→ **Job**
Scan the material for the word "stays", and copy each line where it shows up.

→ **Records provided**
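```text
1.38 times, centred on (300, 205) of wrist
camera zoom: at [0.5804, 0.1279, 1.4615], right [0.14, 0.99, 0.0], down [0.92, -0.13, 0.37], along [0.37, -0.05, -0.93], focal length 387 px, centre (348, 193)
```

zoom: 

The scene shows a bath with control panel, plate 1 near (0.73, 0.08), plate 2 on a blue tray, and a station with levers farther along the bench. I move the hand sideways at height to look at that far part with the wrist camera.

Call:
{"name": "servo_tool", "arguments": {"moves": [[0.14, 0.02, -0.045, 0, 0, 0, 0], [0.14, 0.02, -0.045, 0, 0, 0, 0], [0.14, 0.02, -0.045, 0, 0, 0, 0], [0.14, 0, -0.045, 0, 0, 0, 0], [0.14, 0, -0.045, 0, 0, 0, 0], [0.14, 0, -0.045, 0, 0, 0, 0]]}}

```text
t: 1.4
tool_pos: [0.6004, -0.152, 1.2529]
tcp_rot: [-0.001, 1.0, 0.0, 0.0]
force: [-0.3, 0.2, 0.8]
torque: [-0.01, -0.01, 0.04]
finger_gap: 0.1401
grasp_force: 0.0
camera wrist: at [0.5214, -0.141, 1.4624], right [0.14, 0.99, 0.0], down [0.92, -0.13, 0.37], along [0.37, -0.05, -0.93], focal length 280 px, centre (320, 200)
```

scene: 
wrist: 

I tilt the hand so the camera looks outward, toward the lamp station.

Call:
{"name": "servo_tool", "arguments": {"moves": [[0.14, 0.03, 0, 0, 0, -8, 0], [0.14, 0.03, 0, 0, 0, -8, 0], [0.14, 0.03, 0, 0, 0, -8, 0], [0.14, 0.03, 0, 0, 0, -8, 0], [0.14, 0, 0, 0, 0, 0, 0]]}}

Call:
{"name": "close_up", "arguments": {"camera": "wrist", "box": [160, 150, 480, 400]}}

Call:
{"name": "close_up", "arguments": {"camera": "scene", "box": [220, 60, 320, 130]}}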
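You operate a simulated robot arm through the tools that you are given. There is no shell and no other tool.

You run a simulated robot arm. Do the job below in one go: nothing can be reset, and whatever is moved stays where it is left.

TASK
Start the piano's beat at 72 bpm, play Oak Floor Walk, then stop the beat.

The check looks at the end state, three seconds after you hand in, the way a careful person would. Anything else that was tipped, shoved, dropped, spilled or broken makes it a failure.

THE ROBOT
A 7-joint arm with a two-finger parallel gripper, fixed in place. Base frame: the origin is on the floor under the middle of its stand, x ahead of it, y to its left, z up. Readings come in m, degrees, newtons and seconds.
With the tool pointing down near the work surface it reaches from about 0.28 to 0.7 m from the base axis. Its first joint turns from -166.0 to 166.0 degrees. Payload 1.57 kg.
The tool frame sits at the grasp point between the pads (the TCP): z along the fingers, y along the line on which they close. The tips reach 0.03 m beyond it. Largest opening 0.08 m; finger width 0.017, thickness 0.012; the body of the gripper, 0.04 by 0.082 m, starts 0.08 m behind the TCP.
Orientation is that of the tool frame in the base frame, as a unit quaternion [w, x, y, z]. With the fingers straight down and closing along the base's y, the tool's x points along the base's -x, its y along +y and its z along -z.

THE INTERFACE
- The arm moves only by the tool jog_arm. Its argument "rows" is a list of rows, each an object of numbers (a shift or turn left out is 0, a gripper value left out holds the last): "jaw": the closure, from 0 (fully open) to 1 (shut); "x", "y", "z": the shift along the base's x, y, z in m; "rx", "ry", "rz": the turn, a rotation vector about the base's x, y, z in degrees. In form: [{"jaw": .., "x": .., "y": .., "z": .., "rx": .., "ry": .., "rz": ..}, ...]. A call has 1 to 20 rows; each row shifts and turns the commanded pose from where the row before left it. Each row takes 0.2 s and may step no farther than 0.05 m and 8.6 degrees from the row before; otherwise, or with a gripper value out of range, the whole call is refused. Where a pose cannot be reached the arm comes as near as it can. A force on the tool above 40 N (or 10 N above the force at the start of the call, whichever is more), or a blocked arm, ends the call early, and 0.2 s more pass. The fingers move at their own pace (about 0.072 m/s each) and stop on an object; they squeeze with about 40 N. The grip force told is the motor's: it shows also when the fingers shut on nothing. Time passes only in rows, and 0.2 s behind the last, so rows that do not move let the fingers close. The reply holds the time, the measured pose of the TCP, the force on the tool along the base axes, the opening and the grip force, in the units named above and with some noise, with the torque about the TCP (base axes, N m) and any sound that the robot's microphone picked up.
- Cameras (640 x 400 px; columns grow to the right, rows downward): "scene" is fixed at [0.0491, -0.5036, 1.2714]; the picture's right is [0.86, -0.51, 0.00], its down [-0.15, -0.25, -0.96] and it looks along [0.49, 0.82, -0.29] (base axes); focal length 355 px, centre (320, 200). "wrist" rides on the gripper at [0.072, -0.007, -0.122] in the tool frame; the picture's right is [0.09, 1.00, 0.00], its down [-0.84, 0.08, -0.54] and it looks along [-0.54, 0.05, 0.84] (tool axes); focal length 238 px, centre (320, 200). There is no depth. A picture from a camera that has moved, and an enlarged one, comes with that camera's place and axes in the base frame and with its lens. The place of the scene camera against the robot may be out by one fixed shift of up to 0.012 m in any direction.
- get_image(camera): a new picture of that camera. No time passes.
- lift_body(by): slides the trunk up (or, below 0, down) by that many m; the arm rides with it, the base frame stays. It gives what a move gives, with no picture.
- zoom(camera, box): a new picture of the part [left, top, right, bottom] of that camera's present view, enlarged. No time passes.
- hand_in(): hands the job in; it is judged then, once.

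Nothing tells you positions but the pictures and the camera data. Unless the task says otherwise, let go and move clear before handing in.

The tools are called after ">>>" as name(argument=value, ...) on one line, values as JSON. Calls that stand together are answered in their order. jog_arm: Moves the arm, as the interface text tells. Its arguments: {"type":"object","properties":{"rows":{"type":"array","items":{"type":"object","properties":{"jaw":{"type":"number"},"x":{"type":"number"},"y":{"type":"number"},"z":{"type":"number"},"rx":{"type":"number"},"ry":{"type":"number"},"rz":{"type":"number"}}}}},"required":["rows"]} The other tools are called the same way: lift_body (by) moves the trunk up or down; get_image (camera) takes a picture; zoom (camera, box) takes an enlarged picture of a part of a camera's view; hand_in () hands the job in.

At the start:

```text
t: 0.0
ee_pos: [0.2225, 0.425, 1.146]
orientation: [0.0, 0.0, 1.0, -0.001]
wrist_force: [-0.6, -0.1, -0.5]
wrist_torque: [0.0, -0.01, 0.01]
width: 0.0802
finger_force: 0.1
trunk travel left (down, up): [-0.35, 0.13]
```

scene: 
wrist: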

→ **Response to this exercise**
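You run a simulated robot arm. Do the job below in one go: nothing can be reset, and whatever is moved stays where it is left.
- lift_body(by): slides the trunk up (or, below 0, down) by that many m; the arm rides with it, the base frame stays. It gives what a move gives, with no picture.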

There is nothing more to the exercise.